The same technology that could bedevil election offices can be used by them to defend against attacks. Companies that hope to profit from broad implementation of generative AI should have a vested interest in finding ways to block users with bad intentions.
In March, Microsoft announced the release of a “next-generation” AI cybersecurity tool. Barrett hopes this is a sign that companies will move forward with a combination of profit seeking and civic responsibility.
The Election is the Thing
There are other proactive steps. Digital watermarks can help establish the authenticity of an image or video. Helmus points to the Content Authenticity Initiative, a collaborative of academics, nonprofit organizations, tech and media companies promoting an open standard for content provenance that will indicate when content has been created by AI.

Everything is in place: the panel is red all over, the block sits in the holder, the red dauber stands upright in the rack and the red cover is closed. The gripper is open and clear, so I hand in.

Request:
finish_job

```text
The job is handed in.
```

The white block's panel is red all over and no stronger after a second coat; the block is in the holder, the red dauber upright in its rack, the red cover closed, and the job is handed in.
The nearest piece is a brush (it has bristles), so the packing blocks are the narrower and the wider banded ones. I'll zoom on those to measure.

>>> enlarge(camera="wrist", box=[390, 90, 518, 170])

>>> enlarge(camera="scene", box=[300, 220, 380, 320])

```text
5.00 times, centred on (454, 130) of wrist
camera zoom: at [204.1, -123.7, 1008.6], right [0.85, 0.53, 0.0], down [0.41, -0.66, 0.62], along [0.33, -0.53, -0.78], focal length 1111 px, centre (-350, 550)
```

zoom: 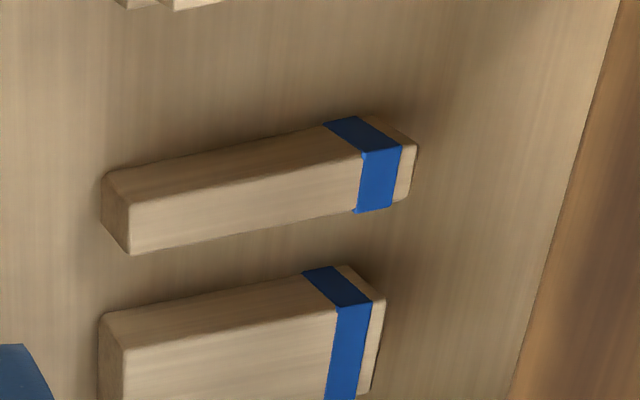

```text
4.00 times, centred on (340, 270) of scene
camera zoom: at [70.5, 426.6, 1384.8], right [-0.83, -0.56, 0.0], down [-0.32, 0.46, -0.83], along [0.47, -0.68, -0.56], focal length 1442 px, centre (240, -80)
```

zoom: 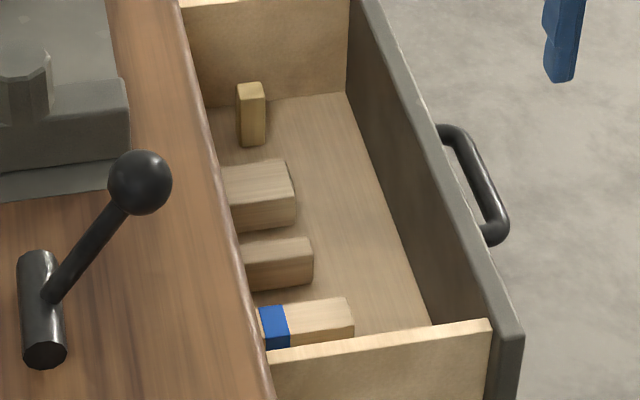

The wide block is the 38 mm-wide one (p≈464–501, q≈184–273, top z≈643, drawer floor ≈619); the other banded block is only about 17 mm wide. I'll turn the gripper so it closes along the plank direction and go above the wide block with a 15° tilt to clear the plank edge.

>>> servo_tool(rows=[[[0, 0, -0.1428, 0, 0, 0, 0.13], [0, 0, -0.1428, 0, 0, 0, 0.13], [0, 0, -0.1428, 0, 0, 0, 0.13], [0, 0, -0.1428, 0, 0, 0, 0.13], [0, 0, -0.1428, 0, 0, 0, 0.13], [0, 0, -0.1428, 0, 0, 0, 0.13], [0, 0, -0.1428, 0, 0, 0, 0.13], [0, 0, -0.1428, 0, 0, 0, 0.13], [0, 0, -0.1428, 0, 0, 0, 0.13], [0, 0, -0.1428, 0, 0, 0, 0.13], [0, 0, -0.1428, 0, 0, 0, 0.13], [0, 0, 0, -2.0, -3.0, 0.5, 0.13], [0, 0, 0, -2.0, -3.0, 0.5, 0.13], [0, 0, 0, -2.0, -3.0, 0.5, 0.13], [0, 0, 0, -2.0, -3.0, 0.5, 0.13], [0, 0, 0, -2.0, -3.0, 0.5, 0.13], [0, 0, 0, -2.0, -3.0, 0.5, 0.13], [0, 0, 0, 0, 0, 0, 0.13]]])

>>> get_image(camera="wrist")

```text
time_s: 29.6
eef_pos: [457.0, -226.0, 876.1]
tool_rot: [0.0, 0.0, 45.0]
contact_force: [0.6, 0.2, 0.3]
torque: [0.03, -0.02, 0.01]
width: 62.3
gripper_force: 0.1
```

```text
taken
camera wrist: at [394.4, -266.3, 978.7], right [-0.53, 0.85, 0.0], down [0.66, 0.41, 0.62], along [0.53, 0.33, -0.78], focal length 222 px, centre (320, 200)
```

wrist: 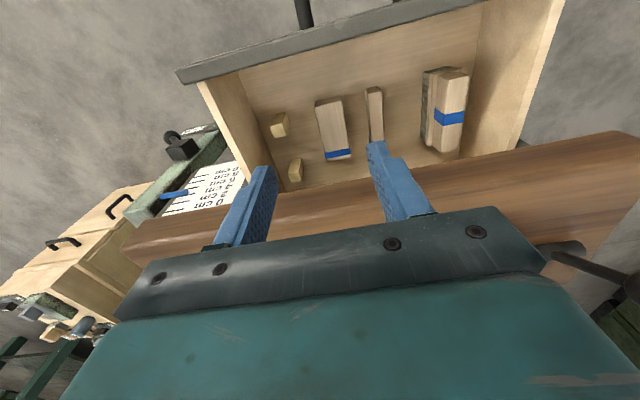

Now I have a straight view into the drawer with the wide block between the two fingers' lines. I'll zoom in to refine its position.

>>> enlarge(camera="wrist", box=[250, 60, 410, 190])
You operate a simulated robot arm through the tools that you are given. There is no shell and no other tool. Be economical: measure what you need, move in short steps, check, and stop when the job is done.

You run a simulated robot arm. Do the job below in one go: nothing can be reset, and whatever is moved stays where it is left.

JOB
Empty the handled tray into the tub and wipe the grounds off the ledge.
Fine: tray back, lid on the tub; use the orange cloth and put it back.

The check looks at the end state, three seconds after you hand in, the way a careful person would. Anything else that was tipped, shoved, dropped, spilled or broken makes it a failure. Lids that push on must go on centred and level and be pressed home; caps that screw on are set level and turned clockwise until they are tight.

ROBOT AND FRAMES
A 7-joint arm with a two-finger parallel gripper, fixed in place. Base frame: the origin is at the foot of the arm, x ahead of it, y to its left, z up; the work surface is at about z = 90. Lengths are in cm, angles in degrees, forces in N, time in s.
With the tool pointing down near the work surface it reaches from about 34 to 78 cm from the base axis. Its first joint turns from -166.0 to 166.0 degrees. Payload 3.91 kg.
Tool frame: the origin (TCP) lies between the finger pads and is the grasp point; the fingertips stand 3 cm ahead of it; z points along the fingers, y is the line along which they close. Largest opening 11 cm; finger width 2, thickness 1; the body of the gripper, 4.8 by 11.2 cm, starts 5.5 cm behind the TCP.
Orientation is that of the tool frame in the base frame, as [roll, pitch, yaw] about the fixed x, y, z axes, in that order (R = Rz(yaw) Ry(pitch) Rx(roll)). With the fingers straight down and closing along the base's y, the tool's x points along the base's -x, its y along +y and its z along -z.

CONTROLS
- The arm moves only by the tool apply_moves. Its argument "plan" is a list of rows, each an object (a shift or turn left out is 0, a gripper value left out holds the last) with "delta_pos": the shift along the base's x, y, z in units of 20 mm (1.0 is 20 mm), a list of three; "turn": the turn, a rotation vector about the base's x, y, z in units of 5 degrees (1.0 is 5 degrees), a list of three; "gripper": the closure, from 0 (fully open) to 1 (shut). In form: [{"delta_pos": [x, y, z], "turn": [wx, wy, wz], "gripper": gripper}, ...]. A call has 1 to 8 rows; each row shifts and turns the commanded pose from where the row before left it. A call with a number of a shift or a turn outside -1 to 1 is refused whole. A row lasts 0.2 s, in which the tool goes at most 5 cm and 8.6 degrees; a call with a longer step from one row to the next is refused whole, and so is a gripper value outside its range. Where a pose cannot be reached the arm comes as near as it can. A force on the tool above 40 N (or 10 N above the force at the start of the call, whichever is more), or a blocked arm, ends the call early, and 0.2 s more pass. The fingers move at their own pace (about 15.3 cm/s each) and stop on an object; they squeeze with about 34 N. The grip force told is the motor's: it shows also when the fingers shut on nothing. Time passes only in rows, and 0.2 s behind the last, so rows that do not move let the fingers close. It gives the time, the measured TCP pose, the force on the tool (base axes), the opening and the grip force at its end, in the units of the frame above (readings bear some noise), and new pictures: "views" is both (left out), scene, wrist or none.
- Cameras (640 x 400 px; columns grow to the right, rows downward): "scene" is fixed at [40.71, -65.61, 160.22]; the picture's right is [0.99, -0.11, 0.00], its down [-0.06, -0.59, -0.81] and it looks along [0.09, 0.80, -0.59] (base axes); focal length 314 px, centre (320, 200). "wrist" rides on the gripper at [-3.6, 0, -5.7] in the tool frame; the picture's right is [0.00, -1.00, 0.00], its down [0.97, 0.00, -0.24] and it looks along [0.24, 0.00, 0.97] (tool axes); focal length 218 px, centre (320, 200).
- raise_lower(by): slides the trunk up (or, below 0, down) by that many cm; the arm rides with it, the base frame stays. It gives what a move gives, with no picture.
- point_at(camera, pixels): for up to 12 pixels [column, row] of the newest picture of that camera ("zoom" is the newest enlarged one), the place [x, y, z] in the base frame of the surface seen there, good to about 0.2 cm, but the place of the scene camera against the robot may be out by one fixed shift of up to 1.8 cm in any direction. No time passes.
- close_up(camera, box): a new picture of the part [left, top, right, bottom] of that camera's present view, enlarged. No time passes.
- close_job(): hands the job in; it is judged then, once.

Noah Praetz, president of The Elections Group, consults state, local and federal officials involved in election administration. As scary as AI might seem, he believes public servants will get the greatest ROI from putting their brainpower to work running great elections.
That said, he cautions, they can’t be silent. “They have to put their own record out there. They have to be out in the community and be extra transparent to compete with the craziness.”
All politics is local, say Marek Posard, a RAND sociologist. He can imagine a sort of renaissance of bottom-up politics if AI concerns push more members of the public to verify the things they hear with local officials, poll workers or neighbors. “Nobody’s accusing the League of Women Voters of stealing elections,” he says.
Posard agrees that, in some ways, AI is scary. “But there might also be opportunities that we don’t want to lose sight of.”